▶ _Task brief_:
Begin with the line containing "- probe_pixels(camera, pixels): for" and end with the line containing "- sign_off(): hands"; set down that block verbatim and nothing else.
────────────────────────────────────────
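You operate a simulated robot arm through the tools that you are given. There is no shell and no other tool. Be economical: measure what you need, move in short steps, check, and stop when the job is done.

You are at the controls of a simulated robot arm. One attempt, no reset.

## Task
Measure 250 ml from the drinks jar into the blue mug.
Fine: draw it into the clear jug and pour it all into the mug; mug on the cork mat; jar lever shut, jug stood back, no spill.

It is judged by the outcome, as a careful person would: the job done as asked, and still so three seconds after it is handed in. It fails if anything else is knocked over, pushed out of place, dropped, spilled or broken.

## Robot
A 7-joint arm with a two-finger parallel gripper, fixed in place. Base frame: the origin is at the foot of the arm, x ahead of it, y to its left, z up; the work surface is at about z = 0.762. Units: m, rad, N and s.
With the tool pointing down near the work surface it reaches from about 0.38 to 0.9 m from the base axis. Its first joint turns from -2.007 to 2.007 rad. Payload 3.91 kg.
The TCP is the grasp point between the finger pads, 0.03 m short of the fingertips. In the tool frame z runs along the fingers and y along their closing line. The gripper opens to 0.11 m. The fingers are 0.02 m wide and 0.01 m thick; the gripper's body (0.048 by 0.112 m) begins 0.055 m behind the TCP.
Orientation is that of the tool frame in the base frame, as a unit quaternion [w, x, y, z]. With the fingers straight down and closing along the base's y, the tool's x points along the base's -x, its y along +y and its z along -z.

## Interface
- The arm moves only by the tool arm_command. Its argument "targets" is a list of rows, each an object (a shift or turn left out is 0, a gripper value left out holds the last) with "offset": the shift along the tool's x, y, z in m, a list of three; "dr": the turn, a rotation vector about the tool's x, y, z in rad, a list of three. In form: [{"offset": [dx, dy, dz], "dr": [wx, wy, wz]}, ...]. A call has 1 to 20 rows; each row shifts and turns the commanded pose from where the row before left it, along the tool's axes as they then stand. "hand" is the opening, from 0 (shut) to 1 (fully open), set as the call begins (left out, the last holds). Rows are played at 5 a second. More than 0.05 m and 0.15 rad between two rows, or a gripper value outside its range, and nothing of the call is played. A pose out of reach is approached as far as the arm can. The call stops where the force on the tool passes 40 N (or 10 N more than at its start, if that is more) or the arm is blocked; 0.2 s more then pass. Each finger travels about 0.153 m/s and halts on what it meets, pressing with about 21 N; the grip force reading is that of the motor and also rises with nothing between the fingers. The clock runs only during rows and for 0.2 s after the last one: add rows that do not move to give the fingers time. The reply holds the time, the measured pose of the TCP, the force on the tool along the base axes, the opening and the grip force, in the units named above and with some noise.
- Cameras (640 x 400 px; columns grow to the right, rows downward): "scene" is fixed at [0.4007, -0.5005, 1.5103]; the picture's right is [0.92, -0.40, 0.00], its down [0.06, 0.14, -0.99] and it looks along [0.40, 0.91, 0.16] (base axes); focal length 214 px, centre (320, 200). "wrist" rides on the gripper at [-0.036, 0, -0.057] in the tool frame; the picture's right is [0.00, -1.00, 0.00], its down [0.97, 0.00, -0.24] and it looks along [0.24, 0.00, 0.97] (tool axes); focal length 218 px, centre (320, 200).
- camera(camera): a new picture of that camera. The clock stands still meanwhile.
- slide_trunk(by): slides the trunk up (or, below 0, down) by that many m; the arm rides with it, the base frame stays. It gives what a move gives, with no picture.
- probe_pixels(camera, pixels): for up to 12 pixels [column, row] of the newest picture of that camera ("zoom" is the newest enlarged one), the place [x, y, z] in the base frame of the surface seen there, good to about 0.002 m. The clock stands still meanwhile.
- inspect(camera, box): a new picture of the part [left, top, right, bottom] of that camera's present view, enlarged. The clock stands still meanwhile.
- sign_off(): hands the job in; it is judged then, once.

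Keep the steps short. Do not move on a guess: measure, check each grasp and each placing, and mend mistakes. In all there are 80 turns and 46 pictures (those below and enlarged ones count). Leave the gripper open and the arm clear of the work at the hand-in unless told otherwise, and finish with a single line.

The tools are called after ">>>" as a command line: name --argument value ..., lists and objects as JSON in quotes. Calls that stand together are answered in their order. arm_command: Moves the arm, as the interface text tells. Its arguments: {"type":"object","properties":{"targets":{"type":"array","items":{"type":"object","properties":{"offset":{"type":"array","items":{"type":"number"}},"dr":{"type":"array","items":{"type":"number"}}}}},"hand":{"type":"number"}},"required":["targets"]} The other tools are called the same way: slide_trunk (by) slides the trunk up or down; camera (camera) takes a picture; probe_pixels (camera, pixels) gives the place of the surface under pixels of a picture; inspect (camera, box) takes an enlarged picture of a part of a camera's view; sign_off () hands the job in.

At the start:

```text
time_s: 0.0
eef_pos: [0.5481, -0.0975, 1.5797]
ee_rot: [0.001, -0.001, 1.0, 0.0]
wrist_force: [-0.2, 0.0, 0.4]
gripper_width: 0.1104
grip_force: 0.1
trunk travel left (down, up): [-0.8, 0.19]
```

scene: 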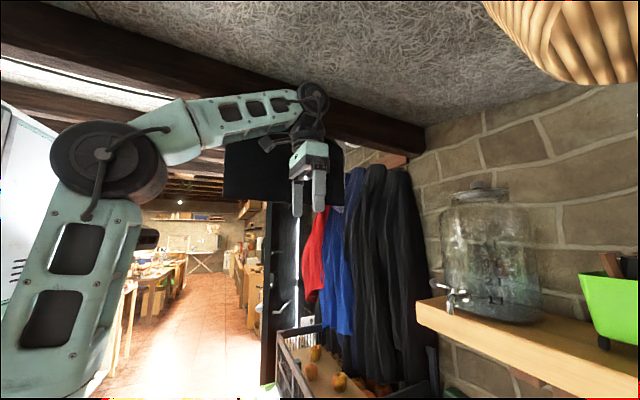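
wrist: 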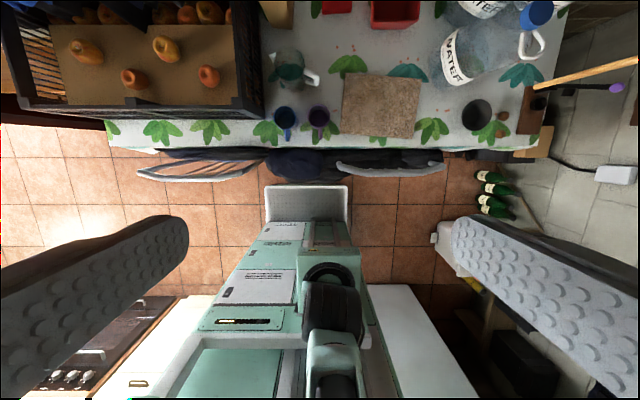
────────────────────────────────────────
▶ _Solution for this exercise_:
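- probe_pixels(camera, pixels): for up to 12 pixels [column, row] of the newest picture of that camera ("zoom" is the newest enlarged one), the place [x, y, z] in the base frame of the surface seen there, good to about 0.002 m. The clock stands still meanwhile.
- inspect(camera, box): a new picture of the part [left, top, right, bottom] of that camera's present view, enlarged. The clock stands still meanwhile.
- sign_off(): hands the job in; it is judged then, once.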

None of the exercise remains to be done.